All incorporations/ companies in Singapore must be registered with the Accounting & Corporate Regulatory Authority (ACRA) and abide by the statutory compliance and statutory requirements for registration of a company in Singapore include:

  •    at least one shareholder (individual or corporate entity)
  •    at least one resident director
  •    one company secretary
  •    initial paid-up share capital of at least S$1
  •    a physical Singapore office address

However, before we proceed, we would like to tell you something that other service provider won’t. If you are not a Singapore permanent resident or a valid pass holder, then to start your company, you will need a resident director.

And if you don’t have one, Paul Hype Page & Co will assist in providing you with a reliable individual, while applying an Employment Pass for you, in order for you to become your company’s director.

Some service provider will continue to charge you the nominee director fees without telling you that you can be your own director. However, with Paul Hype Page & Co, we will tell you straight, that you don’t need us anymore.

Trust, that is the most important thing in a business. Therefore, trust us to provide you with more info on the term of nominee director.

 

The risks of using nominee directors

In our experience as an ACRA license corporate service provider, we have not seen any issue thus far. That is also we have all our customers covered.

However, our professional advice is that all nominee directors must be appointed with a legal written arrangement. This is to safeguard you as a business owner and your company as a legal entity.

The risks of not using proper documents to set up the arrangement is that you incur damaged which can’t be controlled.

Things that might turn sour in the business includes:

  1. Damaging relationship with the nominee and they treat the shares as a gift by you. Therefore, claiming the entitlement as the real owner of the shares in the company,
  2. Demanding more payment,
  3. The nominee passes away or loses mental capacity, and their next of kin refuses to recognize the arrangement and seek to treat the shares as their right,
  4. The nominee becomes uncontactable,
  5. Using the shares as security for a personal loan, or selling them, or paying himself a director’s service fee,
  6. Disclosing the arrangement to a third party.

Hence, the importance of using well-written documents to record a nominee director arrangement cannot be overstated, given the risks highlighted above.

 

Why appoint a nominee director?

This is the most important part where you need to pay attention to. There are various reasons for using a nominee director. Singapore Company Law requires foreign investors setting up companies in the Republic to appoint an ordinarily resident director and a resident company secretary.

The director must be a Singapore citizen or may have a residence or permanent employment pass. However, there are situations in which a foreign business cannot find a local partner.

Nominee directors are often family members or trusted friends of a business owner.

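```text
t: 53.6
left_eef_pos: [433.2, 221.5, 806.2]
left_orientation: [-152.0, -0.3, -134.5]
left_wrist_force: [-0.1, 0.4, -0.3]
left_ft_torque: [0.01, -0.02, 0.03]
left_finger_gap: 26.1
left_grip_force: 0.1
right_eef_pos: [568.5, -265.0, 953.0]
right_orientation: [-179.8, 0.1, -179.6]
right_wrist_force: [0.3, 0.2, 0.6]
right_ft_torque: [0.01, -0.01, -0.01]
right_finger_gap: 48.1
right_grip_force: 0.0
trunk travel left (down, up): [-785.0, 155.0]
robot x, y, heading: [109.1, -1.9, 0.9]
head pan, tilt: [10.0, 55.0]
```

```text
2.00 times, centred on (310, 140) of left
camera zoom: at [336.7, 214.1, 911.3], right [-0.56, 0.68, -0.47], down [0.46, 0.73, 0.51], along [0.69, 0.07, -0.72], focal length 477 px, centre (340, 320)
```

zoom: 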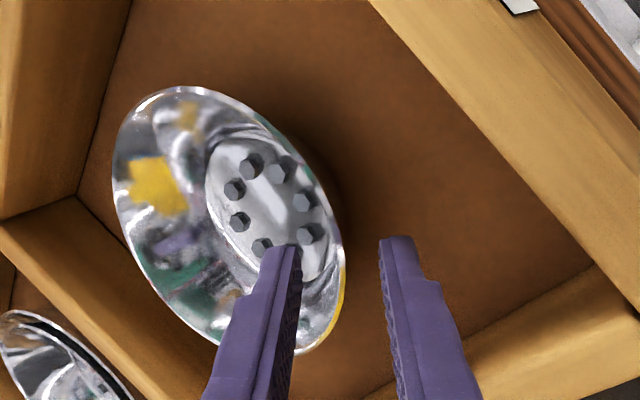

However, let’s say you do not have a nominee director; Paul Hype Page & Co has the expertise and resources to handle this situation in the professional, easy and fast manner. Like we have mentioned, we are No. 1 when it comes to Singapore company incorporation.

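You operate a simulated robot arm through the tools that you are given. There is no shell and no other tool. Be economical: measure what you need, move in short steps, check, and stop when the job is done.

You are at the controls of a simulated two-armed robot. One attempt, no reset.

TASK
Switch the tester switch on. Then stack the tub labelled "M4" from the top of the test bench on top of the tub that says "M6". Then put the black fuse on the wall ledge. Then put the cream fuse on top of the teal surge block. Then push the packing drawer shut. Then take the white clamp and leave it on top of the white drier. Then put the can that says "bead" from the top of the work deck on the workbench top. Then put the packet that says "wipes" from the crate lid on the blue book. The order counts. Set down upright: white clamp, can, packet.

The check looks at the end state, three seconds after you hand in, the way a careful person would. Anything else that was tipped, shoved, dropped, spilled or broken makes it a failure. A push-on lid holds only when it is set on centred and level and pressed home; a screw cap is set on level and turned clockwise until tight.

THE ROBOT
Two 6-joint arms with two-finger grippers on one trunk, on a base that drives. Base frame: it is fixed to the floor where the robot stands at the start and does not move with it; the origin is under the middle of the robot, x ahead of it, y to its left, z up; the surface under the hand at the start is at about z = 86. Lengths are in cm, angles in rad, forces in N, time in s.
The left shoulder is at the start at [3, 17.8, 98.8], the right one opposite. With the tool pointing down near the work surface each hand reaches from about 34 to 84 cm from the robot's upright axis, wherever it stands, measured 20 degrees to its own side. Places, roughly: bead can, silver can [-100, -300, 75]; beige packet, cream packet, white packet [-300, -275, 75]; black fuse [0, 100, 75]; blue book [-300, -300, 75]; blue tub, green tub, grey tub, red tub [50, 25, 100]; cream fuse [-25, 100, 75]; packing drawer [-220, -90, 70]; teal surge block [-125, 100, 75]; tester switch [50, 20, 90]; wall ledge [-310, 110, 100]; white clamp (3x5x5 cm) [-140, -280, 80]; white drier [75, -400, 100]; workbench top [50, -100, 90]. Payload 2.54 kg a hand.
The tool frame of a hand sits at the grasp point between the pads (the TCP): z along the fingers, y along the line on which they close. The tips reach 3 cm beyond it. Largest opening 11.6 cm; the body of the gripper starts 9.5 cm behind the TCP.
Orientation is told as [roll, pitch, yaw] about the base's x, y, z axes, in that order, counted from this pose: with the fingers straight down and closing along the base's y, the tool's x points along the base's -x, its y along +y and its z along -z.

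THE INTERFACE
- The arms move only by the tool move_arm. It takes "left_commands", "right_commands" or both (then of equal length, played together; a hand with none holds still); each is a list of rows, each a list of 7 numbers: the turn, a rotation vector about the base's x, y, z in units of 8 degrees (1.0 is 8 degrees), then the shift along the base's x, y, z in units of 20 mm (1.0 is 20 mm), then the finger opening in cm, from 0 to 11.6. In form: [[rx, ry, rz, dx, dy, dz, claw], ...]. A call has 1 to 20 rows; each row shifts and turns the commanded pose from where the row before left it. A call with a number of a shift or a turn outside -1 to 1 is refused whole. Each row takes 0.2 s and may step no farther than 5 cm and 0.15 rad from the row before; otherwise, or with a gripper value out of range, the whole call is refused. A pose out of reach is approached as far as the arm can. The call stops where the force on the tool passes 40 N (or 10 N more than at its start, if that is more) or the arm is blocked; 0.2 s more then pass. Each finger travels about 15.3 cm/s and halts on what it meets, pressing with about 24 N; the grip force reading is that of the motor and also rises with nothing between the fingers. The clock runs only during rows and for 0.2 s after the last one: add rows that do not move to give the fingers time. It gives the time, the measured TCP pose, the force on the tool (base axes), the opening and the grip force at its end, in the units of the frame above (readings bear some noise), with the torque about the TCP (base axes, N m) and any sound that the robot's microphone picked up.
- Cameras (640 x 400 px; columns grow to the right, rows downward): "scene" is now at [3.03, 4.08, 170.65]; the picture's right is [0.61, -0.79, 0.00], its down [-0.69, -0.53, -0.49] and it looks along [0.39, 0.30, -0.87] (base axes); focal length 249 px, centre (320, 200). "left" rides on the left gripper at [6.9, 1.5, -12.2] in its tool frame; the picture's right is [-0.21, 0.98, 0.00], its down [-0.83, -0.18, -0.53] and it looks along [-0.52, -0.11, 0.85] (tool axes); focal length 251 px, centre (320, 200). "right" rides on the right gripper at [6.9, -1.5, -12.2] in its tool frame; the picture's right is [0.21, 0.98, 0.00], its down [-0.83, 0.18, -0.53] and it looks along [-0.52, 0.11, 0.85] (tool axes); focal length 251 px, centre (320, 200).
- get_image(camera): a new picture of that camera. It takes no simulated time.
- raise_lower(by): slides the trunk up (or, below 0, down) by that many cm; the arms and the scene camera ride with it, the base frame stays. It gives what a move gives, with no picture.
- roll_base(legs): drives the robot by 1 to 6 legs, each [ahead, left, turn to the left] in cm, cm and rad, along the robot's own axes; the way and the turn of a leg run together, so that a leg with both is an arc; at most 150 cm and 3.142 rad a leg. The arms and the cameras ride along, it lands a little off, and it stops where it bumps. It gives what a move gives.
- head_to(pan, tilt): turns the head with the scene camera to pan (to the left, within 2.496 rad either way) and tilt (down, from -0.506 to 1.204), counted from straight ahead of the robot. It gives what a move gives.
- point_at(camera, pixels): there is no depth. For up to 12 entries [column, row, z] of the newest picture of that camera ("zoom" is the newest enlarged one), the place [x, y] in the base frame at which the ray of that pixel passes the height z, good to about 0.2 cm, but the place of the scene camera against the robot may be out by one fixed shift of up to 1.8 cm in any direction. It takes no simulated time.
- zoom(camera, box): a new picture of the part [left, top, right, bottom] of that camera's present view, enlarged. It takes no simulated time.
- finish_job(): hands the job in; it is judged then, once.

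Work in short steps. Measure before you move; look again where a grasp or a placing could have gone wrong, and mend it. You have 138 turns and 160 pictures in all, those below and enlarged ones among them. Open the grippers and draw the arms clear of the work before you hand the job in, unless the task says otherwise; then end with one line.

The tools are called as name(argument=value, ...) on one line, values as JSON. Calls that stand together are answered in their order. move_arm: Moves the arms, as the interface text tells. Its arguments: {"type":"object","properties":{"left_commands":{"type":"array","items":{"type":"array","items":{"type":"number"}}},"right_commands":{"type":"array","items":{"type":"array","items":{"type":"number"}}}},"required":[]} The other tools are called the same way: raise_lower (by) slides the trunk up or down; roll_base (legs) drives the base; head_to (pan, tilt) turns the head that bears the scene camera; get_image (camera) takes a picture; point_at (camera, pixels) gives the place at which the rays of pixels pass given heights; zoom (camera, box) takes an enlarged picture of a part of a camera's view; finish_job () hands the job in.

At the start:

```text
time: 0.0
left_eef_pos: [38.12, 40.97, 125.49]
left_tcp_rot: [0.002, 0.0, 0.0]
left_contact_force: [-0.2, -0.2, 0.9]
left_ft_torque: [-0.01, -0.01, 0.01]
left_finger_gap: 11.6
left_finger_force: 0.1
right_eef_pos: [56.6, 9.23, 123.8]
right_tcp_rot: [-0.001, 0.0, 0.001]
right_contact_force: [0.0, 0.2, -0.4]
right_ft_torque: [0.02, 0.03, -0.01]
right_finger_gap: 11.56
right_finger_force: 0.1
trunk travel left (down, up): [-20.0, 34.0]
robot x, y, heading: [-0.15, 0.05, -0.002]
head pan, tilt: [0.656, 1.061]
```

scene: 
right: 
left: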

You must understand, a foreigner or a foreign company must go through an ACRA licensed corporate service provider for their company incorporation. By appointing the No. 1 in Singapore, we are then allowed to provide you with the best nominee director services.

One of the greatest advantages of this appointment is the privacy of the shareholder or the ‘actual’ director. Moreover, your nominee director can set up the company’s bank account, complete the taxation registration and obtain the required licenses to operate your business. This will not only save you time to concentrate on growing your business, but also save you much money.

The role of a nominee director is not illegal under Singapore law, if it is used for legitimate reasons. The existence and identity of the company owner is recorded for the benefit of public agencies such as the Inland Revenue Authority of Singapore and ACRA.

ACRA states: “A director must make decisions objectively, act in the best interest of the company, avoid conflicts of interest, and be honest and diligent in carrying out his duties.”

 

Definition of a Resident Director in a Singapore

It is vital to understand that Singapore’s law doesn’t recognize the difference between either an active, inactive, shadow, or even a sleeping director.

According to the Singapore Company act, a director as “any person occupying the position of director of a corporation by whatever name called and includes a person in accordance with whose directions or instructions the directors of a corporation are accustomed to act and an alternate or substitute director”.

Hence, it is important to understand that even though a person is not formally appointed as a director, ACRA will still “recognize that person as a director if other directors of the company follow his instructions or if he is involved in the management of the company”.

However, the same person who’s appointed as the company director cannot also serve as the company secretary.

Role of a Nominee Director in a Singapore Company

In Singapore, a nominee director has the same obligations and responsibilities as those imposed on a regular director by the Companies Act and all abiding law in Singapore. However, point to be taken, a nominee director never was and will never be named as the legal owners of a business.